By Dr. Nero Cavaliere
Relationships usually begin with attraction. One individual is drawn to another. It could be physical, or maybe they like the same things or share the same interests. Sometimes it’s the personality that draws one to the other. If the attraction is strong enough, a friendship evolves. The strength of this relationship depends on how congruent both parties are in their personal interests, value systems, and compatibility. Simply put, the more we are alike, the stronger we feel. But, for the male, who usually has one eye on a female’s body and the other on a bed, it is a relationship that is immersed in sexuality. Male hormones flood the male’s brain and filter sensory input as visions of sexual conquests consume rational mindfulness. In short, the male has only one thing on his mind. For the female, however, the relationship is usually more personal and emotional. Her interests lie in the direction of a relationship where trust and intimacy evolve sufficiently to warrant sexual activity, which, for the female, is an expression of intimacy. It is at this stage that the idealistic and romantic falling in love begins to emerge and it is also at this stage that the foundation of their relationship, in terms of future goals and commitment, begins to take shape. And, as sexual behavior becomes a part of the ensuing intimate relationship, the female wants to hear the “L” word from her partner more often, especially during sexual behavior. The female, who is “falling in love” with her partner, would prefer to label the sexual encounter as “making love” rather than ”having sex” which connotes the degree of intimacy she believes they share.

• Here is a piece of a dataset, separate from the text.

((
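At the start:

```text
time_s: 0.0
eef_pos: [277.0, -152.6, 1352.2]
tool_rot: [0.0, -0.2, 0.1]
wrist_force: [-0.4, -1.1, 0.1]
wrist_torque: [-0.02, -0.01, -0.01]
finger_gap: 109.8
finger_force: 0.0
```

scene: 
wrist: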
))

When two individuals enter into this intimate relationship the law of “ who cares most” comes into play: one party always cares more than the other. This is a simple fact of dyadic relationships (relationships between two people). The one who cares more, usually possesses the least power. They are the ones who are the first to defer to the partner’s wishes and preferences. This is a very powerful concept and should not be taken lightly. While it is true that two individuals can enjoy a somewhat equitable relationship where sharing is the norm, the strength of one’s feelings cannot be equally shared. Because two people say “I love you” doesn’t mean they actually are feeling the emotion we call “love” quite the same. This may be to state the obvious, but many relationships turn sour because the party that cares more believes the other party feels the same way and expects reciprocity in their relationship. Unfortunately, this is not the case. If John feels more strongly about Mary than Mary feels about John, then Mary will have the advantage. This doesn’t mean that the situation cannot change. Over time and circumstances, the feelings could be reversed. Mary could feel more strongly about John than he does for her. This is not unusual, especially when time takes its toll on our bodies in terms of attractiveness and fitness. The fact remains, however, that one does care more than the other and this inequity can shape the future of that relationship. This doesn’t mean that deep, affectionate love cannot be shared between two people. We have to keep in mind that the measurement of love is by degree and not kind. In other words, two people can experience intense feelings of love for each other and the degree of difference could be insignificant. This is especially true if both parties are committed to the relationship and to each other. And, the longer two individuals spend together in a committed and affectionate relationship, the stronger the bond becomes. Commitment is the cement that adheres one party to the other and provides the foundation of an intimate relationship. The most important component is self -disclosure. Without it, there cannot be true and lasting commitment. The sharing of one’s inner self to the person of choice creates and shapes the commitment, itself.